### Provided data
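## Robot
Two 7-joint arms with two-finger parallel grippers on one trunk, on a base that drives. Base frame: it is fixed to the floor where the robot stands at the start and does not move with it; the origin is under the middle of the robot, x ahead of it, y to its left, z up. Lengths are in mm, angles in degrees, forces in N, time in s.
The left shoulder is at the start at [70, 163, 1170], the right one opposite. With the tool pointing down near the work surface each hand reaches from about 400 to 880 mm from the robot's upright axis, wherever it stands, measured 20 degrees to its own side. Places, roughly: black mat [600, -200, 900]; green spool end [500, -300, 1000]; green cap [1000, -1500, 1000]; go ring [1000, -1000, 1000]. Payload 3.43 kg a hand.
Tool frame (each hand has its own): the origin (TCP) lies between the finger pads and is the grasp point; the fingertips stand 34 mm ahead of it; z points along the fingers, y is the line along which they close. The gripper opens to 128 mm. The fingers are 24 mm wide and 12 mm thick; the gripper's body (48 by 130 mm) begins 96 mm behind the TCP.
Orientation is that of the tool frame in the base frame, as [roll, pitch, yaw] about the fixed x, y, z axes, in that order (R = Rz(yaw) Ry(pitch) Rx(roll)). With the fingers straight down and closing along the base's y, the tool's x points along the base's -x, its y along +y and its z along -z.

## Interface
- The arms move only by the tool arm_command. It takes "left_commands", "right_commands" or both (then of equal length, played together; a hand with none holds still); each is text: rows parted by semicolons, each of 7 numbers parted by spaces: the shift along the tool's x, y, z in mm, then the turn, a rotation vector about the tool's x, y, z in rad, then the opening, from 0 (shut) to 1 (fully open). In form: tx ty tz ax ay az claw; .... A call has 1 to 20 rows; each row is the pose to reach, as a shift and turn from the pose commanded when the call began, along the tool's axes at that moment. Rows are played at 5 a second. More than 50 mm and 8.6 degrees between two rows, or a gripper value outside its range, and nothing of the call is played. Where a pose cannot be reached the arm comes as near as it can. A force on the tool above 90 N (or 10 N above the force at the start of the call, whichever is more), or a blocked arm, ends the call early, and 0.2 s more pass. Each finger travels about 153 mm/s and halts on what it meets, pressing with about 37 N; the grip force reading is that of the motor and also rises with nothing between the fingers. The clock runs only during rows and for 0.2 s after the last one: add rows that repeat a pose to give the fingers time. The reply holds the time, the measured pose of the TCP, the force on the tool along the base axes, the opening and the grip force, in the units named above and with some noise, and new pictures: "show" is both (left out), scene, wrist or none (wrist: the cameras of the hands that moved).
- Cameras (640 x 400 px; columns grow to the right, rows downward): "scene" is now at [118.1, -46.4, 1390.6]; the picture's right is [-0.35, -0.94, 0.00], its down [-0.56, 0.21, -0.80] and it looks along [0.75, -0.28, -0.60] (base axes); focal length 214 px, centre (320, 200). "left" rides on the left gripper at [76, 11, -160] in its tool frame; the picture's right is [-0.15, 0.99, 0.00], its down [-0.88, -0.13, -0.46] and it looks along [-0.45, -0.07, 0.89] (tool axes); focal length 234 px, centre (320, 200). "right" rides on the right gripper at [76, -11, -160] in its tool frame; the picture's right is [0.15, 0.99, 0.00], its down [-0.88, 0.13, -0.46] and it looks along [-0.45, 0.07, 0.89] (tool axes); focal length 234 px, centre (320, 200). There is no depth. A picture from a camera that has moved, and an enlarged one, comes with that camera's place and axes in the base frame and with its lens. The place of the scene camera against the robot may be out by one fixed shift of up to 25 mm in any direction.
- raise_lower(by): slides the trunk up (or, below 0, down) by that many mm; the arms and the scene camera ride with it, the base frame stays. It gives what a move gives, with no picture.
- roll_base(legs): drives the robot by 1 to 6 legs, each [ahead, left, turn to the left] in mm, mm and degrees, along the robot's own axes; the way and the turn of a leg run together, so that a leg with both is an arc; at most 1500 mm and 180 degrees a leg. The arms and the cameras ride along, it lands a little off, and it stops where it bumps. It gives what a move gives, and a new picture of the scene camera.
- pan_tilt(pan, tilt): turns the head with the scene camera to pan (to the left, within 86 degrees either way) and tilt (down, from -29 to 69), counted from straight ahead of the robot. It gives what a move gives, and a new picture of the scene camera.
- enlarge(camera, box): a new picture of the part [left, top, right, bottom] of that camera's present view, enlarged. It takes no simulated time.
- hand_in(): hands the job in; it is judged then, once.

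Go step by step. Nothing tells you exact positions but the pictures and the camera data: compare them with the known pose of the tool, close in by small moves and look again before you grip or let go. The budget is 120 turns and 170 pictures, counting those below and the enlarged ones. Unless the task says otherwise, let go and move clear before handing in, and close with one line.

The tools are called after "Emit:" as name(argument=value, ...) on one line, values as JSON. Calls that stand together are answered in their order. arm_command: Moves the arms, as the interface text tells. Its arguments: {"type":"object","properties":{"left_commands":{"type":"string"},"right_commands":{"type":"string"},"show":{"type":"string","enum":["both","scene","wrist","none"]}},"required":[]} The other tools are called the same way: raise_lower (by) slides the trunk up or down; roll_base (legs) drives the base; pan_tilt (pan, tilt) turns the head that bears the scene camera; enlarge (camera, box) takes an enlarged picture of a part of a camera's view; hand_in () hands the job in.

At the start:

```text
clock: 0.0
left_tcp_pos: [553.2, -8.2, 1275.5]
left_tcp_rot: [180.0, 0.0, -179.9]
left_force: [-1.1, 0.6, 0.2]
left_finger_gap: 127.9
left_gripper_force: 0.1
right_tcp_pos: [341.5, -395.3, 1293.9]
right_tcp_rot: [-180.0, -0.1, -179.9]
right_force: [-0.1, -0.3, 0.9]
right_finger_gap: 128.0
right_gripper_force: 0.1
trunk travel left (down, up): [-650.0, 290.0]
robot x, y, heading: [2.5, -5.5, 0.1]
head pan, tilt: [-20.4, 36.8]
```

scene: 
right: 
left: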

### Passage provided
En Yougoslavie, il y avait des contingents français, allemands, anglais, jordaniens et égyptiens, pour dire donc qu’il n’y avait pas un complot anti-islamique comme semblait le suggérer M. Mansour. M. Boutros l’invitant pour la énième fois de regarder les évènements non pas du point de vue partisan en accord avec son propre engagement, M. Mansour ayant été taxé de « Khouangiste », « c’est-à-dire de Frère musulman, ce que M. Mansour ne s’en défendra pas. Mais d’un point de vue plus large et surtout d’accepter la contradiction et le point de vue des autres, l’idée de vérité absolue que défendrait M. Mansour serait, selon lui, à bannir. Un téléspectateur de Bosnie viendra au téléphone conforter la position de M. Mansour en apportant son témoignage, disant que les musulmans auraient subi une sorte de discrimination s’agissant de leur accès aux armes, ce qui n’aurait pas été le cas des autres groupes religieux, ce qui va dans le sens de la thèse des musulmans victimes du monde occidental, cultivée par les groupes extrémistes arabes, thèse avec laquelle M. Mansour se trouve en parfaite harmonie.

M. Mansour ne manquera pas l’occasion de poser la question qui fâche en demandant à M. Ghali de s’expliquer sur l’accusation qui a été portée conte lui par la presse américaine qui l’avait accusé d’avoir favorisé un parent à lui, en plus de son beau-frère (le frère de son épouse), dans l’attribution de marchés dans le cadre du programme « pétrole contre nourriture » qu’il avait mis en place en 1996, cette presse signalant qu’il aurait placé en son nom quatorze millions de dollars à la Banque Nationale de Paris. Sur ces deux accusations, M. Boutros Ghali commencera par préciser que s’il avait signé cet accord avec l’Irak qui a conduit à la mise en place de ce programme, ce dernier n’a commencé à être mis en oeuvre que deux années après son départ du Secrétariat général des Nations unies et, donc, de ce fait, il ne pouvait favoriser ses parents dont le premier, donné pour son cousin, n’aurait en fait qu’une ancienne filiation avec lui laquelle remonterait à la cinquième génération.

### Task to complete
Take up the passage provided again after its last words.

### Reply to the task
Quant à l’histoire de la Banque Nationale de Paris, son choix comme banque devant abriter les fonds provenant de la vente du pétrole irakien, ce choix a été dicté par le refus des Américains de retenir des banques suisses, préférant des banques américaines, alors que les Irakiens préféraient les banques suisses aux banques américaines. Il s’agissait donc d’un choix de compromis qui n’avait donc aucun lien avec les intérêts personnels de M. Boutros Ghali qui n’en a retiré aucun avantage matériel. C’est du moins, selon M. Ghali, ce qui sortira du rapport de la Commission Volker qui a été chargée de diligenter par les Nations unies d’une enquête en vue de faire la lumière sur l’exécution de ce programme, et laquelle a déjà produit un pré-rapport où la personne de M. Boutros Ghali n’est pas citée en tant que personne suspecte...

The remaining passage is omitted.